# Source excerpt:
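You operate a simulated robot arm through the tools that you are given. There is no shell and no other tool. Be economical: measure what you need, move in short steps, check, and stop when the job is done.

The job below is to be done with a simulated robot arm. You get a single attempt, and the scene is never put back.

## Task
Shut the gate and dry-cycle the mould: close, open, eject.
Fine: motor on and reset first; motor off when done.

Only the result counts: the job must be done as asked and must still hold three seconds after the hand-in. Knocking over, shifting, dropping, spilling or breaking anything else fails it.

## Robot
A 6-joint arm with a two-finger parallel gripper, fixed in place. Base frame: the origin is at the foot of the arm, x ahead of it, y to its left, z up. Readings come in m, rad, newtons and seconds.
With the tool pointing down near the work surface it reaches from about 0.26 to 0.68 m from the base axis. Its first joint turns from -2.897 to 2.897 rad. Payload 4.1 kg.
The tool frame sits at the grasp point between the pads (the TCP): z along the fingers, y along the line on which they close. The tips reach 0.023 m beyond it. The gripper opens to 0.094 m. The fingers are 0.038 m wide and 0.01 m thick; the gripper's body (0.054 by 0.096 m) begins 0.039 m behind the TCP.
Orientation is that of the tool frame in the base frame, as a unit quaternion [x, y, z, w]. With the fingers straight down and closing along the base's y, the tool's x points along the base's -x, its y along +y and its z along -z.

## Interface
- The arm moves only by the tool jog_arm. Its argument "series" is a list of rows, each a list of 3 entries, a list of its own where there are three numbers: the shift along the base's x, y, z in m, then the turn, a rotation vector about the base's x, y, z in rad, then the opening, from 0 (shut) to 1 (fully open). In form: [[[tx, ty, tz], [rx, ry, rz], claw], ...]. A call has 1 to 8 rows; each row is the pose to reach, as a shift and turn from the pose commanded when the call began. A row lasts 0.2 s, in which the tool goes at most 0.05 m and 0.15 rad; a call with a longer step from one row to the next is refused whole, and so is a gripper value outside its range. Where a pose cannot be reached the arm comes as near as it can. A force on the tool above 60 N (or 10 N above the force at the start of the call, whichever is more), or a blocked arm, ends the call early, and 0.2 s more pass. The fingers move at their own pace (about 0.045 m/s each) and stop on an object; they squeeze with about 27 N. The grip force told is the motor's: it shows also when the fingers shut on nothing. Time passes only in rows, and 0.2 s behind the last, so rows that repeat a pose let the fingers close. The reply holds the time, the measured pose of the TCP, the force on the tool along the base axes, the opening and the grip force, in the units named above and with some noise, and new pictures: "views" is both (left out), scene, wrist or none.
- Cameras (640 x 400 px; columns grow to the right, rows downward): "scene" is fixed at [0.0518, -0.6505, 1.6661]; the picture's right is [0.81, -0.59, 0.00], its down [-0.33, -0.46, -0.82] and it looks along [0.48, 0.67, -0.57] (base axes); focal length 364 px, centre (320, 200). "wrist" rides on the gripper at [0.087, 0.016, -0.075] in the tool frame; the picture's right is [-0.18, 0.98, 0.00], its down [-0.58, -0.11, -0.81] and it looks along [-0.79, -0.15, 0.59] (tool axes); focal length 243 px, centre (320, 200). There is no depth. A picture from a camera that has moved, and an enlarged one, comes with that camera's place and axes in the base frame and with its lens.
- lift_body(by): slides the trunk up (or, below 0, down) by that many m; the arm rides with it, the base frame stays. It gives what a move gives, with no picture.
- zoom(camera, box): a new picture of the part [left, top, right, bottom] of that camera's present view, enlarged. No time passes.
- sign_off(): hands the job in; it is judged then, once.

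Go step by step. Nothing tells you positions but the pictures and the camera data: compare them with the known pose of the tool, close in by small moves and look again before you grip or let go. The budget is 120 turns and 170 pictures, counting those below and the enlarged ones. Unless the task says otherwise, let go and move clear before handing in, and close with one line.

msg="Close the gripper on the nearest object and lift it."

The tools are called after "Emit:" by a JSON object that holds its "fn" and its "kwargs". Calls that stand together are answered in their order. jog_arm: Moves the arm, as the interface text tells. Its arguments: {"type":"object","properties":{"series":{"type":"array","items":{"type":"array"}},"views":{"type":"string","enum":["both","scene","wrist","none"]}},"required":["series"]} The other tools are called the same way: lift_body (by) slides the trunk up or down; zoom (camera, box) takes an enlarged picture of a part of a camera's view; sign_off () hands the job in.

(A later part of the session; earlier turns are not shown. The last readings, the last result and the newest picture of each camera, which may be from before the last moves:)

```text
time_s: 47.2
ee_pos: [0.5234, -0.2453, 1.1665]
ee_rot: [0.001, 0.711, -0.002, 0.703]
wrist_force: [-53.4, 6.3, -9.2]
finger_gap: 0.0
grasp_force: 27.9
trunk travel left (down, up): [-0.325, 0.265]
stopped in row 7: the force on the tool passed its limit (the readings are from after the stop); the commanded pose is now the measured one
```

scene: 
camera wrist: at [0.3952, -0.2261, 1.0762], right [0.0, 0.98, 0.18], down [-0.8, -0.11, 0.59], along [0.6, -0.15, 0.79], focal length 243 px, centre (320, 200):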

# Exercise prompt:
Repeat the whole listing exactly, keeping every line intact. Give them as a JSON list of strings, one for each line, with blank lines left out.

# Solution to this task:
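[
  "You operate a simulated robot arm through the tools that you are given. There is no shell and no other tool. Be economical: measure what you need, move in short steps, check, and stop when the job is done.",
  "The job below is to be done with a simulated robot arm. You get a single attempt, and the scene is never put back.",
  "## Task",
  "Shut the gate and dry-cycle the mould: close, open, eject.",
  "Fine: motor on and reset first; motor off when done.",
  "Only the result counts: the job must be done as asked and must still hold three seconds after the hand-in. Knocking over, shifting, dropping, spilling or breaking anything else fails it.",
  "## Robot",
  "A 6-joint arm with a two-finger parallel gripper, fixed in place. Base frame: the origin is at the foot of the arm, x ahead of it, y to its left, z up. Readings come in m, rad, newtons and seconds.",
  "With the tool pointing down near the work surface it reaches from about 0.26 to 0.68 m from the base axis. Its first joint turns from -2.897 to 2.897 rad. Payload 4.1 kg.",
  "The tool frame sits at the grasp point between the pads (the TCP): z along the fingers, y along the line on which they close. The tips reach 0.023 m beyond it. The gripper opens to 0.094 m. The fingers are 0.038 m wide and 0.01 m thick; the gripper's body (0.054 by 0.096 m) begins 0.039 m behind the TCP.",
  "Orientation is that of the tool frame in the base frame, as a unit quaternion [x, y, z, w]. With the fingers straight down and closing along the base's y, the tool's x points along the base's -x, its y along +y and its z along -z.",
  "## Interface",
  "- The arm moves only by the tool jog_arm. Its argument \"series\" is a list of rows, each a list of 3 entries, a list of its own where there are three numbers: the shift along the base's x, y, z in m, then the turn, a rotation vector about the base's x, y, z in rad, then the opening, from 0 (shut) to 1 (fully open). In form: [[[tx, ty, tz], [rx, ry, rz], claw], ...]. A call has 1 to 8 rows; each row is the pose to reach, as a shift and turn from the pose commanded when the call began. A row lasts 0.2 s, in which the tool goes at most 0.05 m and 0.15 rad; a call with a longer step from one row to the next is refused whole, and so is a gripper value outside its range. Where a pose cannot be reached the arm comes as near as it can. A force on the tool above 60 N (or 10 N above the force at the start of the call, whichever is more), or a blocked arm, ends the call early, and 0.2 s more pass. The fingers move at their own pace (about 0.045 m/s each) and stop on an object; they squeeze with about 27 N. The grip force told is the motor's: it shows also when the fingers shut on nothing. Time passes only in rows, and 0.2 s behind the last, so rows that repeat a pose let the fingers close. The reply holds the time, the measured pose of the TCP, the force on the tool along the base axes, the opening and the grip force, in the units named above and with some noise, and new pictures: \"views\" is both (left out), scene, wrist or none.",
  "- Cameras (640 x 400 px; columns grow to the right, rows downward): \"scene\" is fixed at [0.0518, -0.6505, 1.6661]; the picture's right is [0.81, -0.59, 0.00], its down [-0.33, -0.46, -0.82] and it looks along [0.48, 0.67, -0.57] (base axes); focal length 364 px, centre (320, 200). \"wrist\" rides on the gripper at [0.087, 0.016, -0.075] in the tool frame; the picture's right is [-0.18, 0.98, 0.00], its down [-0.58, -0.11, -0.81] and it looks along [-0.79, -0.15, 0.59] (tool axes); focal length 243 px, centre (320, 200). There is no depth. A picture from a camera that has moved, and an enlarged one, comes with that camera's place and axes in the base frame and with its lens.",
  "- lift_body(by): slides the trunk up (or, below 0, down) by that many m; the arm rides with it, the base frame stays. It gives what a move gives, with no picture.",
  "- zoom(camera, box): a new picture of the part [left, top, right, bottom] of that camera's present view, enlarged. No time passes.",
  "- sign_off(): hands the job in; it is judged then, once.",
  "Go step by step. Nothing tells you positions but the pictures and the camera data: compare them with the known pose of the tool, close in by small moves and look again before you grip or let go. The budget is 120 turns and 170 pictures, counting those below and the enlarged ones. Unless the task says otherwise, let go and move clear before handing in, and close with one line.",
  "msg=\"Close the gripper on the nearest object and lift it.\"",
  "The tools are called after \"Emit:\" by a JSON object that holds its \"fn\" and its \"kwargs\". Calls that stand together are answered in their order. jog_arm: Moves the arm, as the interface text tells. Its arguments: {\"type\":\"object\",\"properties\":{\"series\":{\"type\":\"array\",\"items\":{\"type\":\"array\"}},\"views\":{\"type\":\"string\",\"enum\":[\"both\",\"scene\",\"wrist\",\"none\"]}},\"required\":[\"series\"]} The other tools are called the same way: lift_body (by) slides the trunk up or down; zoom (camera, box) takes an enlarged picture of a part of a camera's view; sign_off () hands the job in.",
  "(A later part of the session; earlier turns are not shown. The last readings, the last result and the newest picture of each camera, which may be from before the last moves:)",
  "```text",
  "time_s: 47.2",
  "ee_pos: [0.5234, -0.2453, 1.1665]",
  "ee_rot: [0.001, 0.711, -0.002, 0.703]",
  "wrist_force: [-53.4, 6.3, -9.2]",
  "finger_gap: 0.0",
  "grasp_force: 27.9",
  "trunk travel left (down, up): [-0.325, 0.265]",
  "stopped in row 7: the force on the tool passed its limit (the readings are from after the stop); the commanded pose is now the measured one",
  "```",
  "scene: ",
  "camera wrist: at [0.3952, -0.2261, 1.0762], right [0.0, 0.98, 0.18], down [-0.8, -0.11, 0.59], along [0.6, -0.15, 0.79], focal length 243 px, centre (320, 200):"
]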